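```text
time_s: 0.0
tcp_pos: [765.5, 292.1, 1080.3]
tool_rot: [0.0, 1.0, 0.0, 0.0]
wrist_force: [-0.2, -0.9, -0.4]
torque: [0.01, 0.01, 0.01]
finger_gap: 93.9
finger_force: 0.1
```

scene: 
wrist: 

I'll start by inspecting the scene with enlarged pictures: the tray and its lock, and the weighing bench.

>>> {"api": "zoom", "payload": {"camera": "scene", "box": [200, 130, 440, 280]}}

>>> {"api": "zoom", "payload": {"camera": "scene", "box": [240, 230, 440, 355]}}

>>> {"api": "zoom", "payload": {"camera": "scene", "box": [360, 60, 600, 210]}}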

:::

JOB: The whole listing above needs to be written out again exactly.

RESPONSE TO THIS TASK:
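```text
time_s: 0.0
tcp_pos: [765.5, 292.1, 1080.3]
tool_rot: [0.0, 1.0, 0.0, 0.0]
wrist_force: [-0.2, -0.9, -0.4]
torque: [0.01, 0.01, 0.01]
finger_gap: 93.9
finger_force: 0.1
```

scene: 
wrist: 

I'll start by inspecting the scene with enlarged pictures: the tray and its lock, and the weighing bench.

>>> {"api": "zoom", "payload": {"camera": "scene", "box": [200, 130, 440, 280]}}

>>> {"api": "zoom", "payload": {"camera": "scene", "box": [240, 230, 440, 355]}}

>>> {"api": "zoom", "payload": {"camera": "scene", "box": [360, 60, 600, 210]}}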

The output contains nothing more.